Upaya untuk mengurangi masalah polusi air dilakukan dengan memberikan sentuhan Effective Microorganisme (EM) yakni teknologi yang mudah, murah, hemat energi, ramah lingkungan dan berkelanjutan hasil temuan Prof. Dr. Teruo Higa, guru besar University of The Ryukyus Okinawa, Jepang.

Di gedung fasilitas umum yang ramai pengunjung itu terdapat tiga tangki, yakni tangki penampungan pertama, tangki perlakuan EM dan tangki terakhir yang mengumpulkan air limbah yang disaring. Penelitian tersebut dilakukan oleh A. Okuda dan T Higa dengan mengambil sampel air limbah dari tempat penampungannya, yaitu air limbah tanpa perlakuan EM dan air limbah dengan perlakuan EM seperti yang diungkapkan Direktur Utama PT Songgolangit Persada, Dr. Ir. Gede Ngurah Wididana, M.Agr.

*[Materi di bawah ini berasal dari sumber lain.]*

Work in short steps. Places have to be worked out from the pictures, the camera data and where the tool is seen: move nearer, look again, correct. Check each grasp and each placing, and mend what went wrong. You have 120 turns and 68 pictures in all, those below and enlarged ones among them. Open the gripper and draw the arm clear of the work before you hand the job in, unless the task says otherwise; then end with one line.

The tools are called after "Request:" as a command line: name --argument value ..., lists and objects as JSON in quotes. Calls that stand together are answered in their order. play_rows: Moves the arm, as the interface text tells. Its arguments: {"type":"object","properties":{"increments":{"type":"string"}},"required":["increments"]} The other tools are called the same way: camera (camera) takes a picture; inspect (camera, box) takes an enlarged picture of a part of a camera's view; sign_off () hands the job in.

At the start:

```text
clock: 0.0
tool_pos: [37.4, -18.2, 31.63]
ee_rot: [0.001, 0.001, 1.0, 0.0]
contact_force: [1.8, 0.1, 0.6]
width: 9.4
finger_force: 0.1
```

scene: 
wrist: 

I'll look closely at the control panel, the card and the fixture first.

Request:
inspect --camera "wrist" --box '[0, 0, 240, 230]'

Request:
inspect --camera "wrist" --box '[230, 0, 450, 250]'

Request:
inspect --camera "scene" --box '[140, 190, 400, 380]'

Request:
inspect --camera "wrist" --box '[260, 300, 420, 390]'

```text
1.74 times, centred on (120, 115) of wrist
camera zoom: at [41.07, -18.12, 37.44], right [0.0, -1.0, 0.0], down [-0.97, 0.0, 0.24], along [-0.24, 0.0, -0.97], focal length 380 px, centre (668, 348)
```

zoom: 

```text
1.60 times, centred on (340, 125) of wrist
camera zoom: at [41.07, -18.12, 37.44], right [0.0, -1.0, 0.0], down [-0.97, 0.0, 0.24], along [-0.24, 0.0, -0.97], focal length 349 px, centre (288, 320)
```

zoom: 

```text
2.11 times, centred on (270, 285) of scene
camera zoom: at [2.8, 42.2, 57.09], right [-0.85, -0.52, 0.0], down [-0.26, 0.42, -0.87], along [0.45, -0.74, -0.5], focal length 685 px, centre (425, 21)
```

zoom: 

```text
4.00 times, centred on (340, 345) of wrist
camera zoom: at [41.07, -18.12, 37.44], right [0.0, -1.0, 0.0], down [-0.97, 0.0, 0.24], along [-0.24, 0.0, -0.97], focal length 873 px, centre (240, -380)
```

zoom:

Sosok pria enerjik kelahiran Desa Bengkel, Busungbiu, Buleleng, alumnus Faculty Agriculture University of The Ryukyus Okinawa, Jepang, sekaligus agen tunggal untuk memproduksi dan menjual EM4 pertanian, EM4 perikanan, EM4 peternakan dan EM4 limbah untuk mengatasi perncemaran di Indonesia yang mendapat lisensi dari EMRO Jepang.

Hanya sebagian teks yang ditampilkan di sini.